- YOUR OBJECTIVE: Give the stretch of the text provided that starts with "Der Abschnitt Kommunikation" and ends with "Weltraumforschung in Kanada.", unchanged.

- TEXT PROVIDED:
■ ■ ■ ■ ■

Das Kapitel mit Empfehlungen nimmt einen größeren Raum im Bericht ein, mit mehreren Abschnitten. Der Abschnitt Berichterstattung enthält den Vorschlag des Managements eingehender öffentlicher UAP-Meldungen seitens einer vertrauenswürdigen und wissenschaftlich arbeitenden staatlichen oder institutionellen Einrichtung, namentlich der CSA. Ferner soll eine spezielle Stelle zur Entgegennahme und Analyse eingehender Sichtungsmeldugen sowie der öffentlichen Information über die Ergebnisse. Hierzu sollte ein Netzwerk von staatlichen und akademischen Experten aufgebaut werden, die wissenschaftliche Analysen durchführen. Schließlich sollen die Meldekapazitäten in der Zivilluftfahrt verbessert werden. So solle Transport Canada das Flugpersonal ermutigen, UAP-Sichtungen zu melden und diese in Zusammenarbeit mit NAV Canada, der zivilen Flugsicherung in Kanada, zu analysieren und ggf. aufzuklären und darüber informieren. Diese Berichte sollten dann auch mit den Meldungen aus der Öffentlichkeit abgeglichen werden.
Der Abschnitt Kommunikation enthält verschiedene Punkte zur Verbesserung der kommunikativen Zusammenarbeit innerhalb staatlicher Institutionen, mit den Medien und der Öffentlichkeit. Auch hier ist ein zentraler Punkt die Transparenz und Information über aktuelle Erkenntnisse, um Fehlinformationen vorzubeugen.
Der Abschnitt Forschung schließlich enthält mehrere interessante Punkte, wie den erleichterten, öffentlichen Zugang zu Daten über UAP, die Unterstützung privater, wissenschaftlich orientierter Forschung im Rahmen der Bürgerwissenschaft („Citizen Science“), der Bereitstellung von Instrumenten und interaktiver Plattformen zur Datenerfassung und dem Aufbau in der Astronomie- und Weltraumforschung in Kanada.
Interessant sind auch die konsultierend herangezogenen Organisationen und Personen, die im Anhang A aufgelistet sind und was eine gewisse Offenheit zeigt. Unter den konsultierten Personen findet sich u.a. unser spanischer Kollege Vicente-Juan Ballester Olmos, der seit Jahrzehnten als Forscher und Autor auf dem Gebiet der UFOs international aktiv ist und u.a. auch zu den kanadischen UFO-Akten bereits publiziert hat. Ferner findet sich darunter auch der bekannte kanadische UFO-Forscher und Wissenschaftsautor Chris Rutkowski, der gegenüber CTVNews äußerte, "(dass) unabhängig davon, ob sich UAP als Drohnen, Flugzeuge, Sterne oder Satelliten herausstellen … eine ernsthafte, objektive und wissenschaftliche Untersuchung dieser anhaltenden Phänomene erforderlich ist. Der Bericht des Sky Canada Project legt den Grundstein für kanadische Forschung und Untersuchungen zur Natur von UAP" (CTVNews, 2025).

■ ■ ■ ■ ■

- AVAILABLE DATA:

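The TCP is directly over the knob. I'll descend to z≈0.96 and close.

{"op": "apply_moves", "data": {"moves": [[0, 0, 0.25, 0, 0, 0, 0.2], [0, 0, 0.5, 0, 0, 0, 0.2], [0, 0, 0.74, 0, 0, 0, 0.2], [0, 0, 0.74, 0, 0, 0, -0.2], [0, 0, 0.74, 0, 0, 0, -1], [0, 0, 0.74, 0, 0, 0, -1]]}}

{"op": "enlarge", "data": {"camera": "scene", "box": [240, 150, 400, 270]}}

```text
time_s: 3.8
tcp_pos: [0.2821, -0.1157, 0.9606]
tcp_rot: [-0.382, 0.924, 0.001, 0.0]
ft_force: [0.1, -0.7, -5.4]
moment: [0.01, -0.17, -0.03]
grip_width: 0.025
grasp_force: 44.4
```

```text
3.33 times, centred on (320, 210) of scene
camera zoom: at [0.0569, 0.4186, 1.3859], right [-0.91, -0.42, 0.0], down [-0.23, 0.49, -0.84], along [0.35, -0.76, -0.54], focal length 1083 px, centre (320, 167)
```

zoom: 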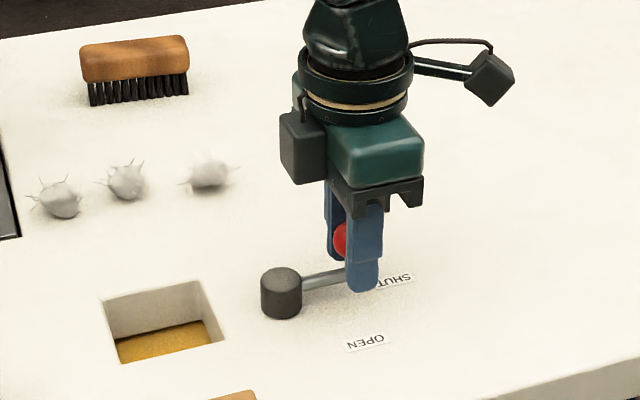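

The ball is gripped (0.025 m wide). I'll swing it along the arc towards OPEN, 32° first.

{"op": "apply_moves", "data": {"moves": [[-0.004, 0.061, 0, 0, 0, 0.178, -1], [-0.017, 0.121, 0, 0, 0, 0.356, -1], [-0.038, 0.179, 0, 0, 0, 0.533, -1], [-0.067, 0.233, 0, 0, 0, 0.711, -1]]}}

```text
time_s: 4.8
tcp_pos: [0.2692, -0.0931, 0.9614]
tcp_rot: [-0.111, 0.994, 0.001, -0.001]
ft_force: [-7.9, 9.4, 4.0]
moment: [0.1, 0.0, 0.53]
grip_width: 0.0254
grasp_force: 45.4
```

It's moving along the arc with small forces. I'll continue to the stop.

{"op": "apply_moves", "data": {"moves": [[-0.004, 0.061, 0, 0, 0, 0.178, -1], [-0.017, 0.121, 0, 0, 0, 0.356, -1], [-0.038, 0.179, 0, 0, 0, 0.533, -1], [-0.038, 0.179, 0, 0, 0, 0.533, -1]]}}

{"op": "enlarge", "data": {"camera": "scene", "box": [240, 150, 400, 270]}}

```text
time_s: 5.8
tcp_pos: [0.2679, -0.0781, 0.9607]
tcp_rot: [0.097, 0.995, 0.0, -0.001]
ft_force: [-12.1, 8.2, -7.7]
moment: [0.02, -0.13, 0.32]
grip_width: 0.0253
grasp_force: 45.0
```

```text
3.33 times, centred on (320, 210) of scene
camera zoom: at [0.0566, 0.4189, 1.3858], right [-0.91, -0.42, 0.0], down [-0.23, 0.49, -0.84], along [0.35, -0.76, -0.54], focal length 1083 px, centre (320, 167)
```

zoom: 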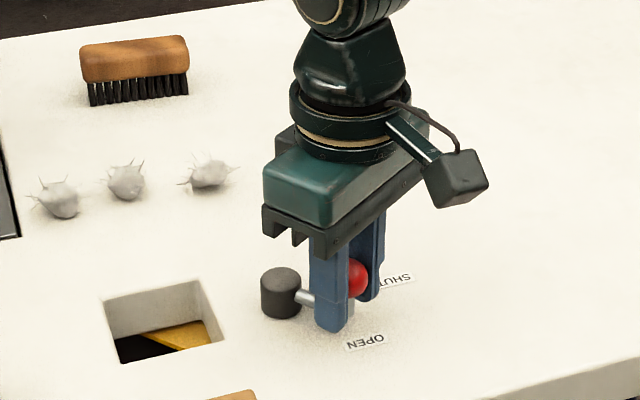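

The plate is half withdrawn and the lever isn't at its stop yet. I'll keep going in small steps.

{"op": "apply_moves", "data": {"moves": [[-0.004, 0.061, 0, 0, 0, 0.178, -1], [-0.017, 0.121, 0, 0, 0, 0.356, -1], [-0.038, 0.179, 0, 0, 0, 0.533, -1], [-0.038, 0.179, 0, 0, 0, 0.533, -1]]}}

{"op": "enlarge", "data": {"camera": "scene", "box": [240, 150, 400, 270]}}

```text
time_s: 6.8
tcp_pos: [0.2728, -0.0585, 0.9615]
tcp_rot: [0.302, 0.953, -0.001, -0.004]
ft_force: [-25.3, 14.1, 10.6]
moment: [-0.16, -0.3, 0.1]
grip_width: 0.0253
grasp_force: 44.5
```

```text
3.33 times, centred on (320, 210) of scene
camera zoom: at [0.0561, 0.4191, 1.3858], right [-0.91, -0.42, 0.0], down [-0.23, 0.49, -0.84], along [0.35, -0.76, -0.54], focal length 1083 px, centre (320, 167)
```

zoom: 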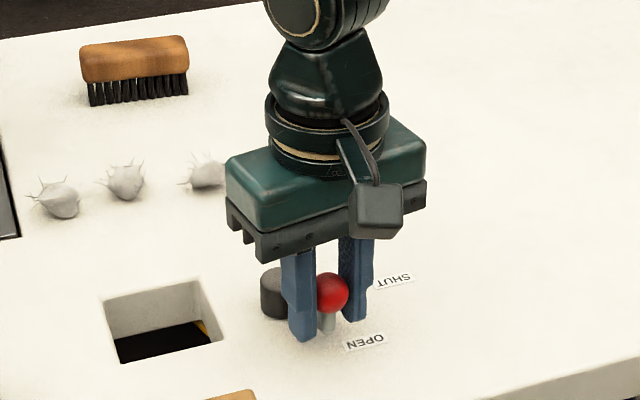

■ ■ ■ ■ ■

- TASK RESULT:
Der Abschnitt Kommunikation enthält verschiedene Punkte zur Verbesserung der kommunikativen Zusammenarbeit innerhalb staatlicher Institutionen, mit den Medien und der Öffentlichkeit. Auch hier ist ein zentraler Punkt die Transparenz und Information über aktuelle Erkenntnisse, um Fehlinformationen vorzubeugen.
Der Abschnitt Forschung schließlich enthält mehrere interessante Punkte, wie den erleichterten, öffentlichen Zugang zu Daten über UAP, die Unterstützung privater, wissenschaftlich orientierter Forschung im Rahmen der Bürgerwissenschaft („Citizen Science“), der Bereitstellung von Instrumenten und interaktiver Plattformen zur Datenerfassung und dem Aufbau in der Astronomie- und Weltraumforschung in Kanada.